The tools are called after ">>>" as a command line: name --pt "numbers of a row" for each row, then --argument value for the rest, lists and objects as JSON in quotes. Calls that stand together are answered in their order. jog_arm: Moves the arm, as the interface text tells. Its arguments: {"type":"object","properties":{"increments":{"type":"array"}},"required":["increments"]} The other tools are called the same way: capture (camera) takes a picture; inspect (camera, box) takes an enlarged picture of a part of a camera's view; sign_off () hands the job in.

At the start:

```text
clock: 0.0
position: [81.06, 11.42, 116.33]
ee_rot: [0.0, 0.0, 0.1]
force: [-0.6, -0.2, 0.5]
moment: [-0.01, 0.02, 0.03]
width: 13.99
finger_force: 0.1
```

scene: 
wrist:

- [Problem statement] Copy out each line exactly as written.

- [The output]
The tools are called after ">>>" as a command line: name --pt "numbers of a row" for each row, then --argument value for the rest, lists and objects as JSON in quotes. Calls that stand together are answered in their order. jog_arm: Moves the arm, as the interface text tells. Its arguments: {"type":"object","properties":{"increments":{"type":"array"}},"required":["increments"]} The other tools are called the same way: capture (camera) takes a picture; inspect (camera, box) takes an enlarged picture of a part of a camera's view; sign_off () hands the job in.

At the start:

```text
clock: 0.0
position: [81.06, 11.42, 116.33]
ee_rot: [0.0, 0.0, 0.1]
force: [-0.6, -0.2, 0.5]
moment: [-0.01, 0.02, 0.03]
width: 13.99
finger_force: 0.1
```

scene: 
wrist:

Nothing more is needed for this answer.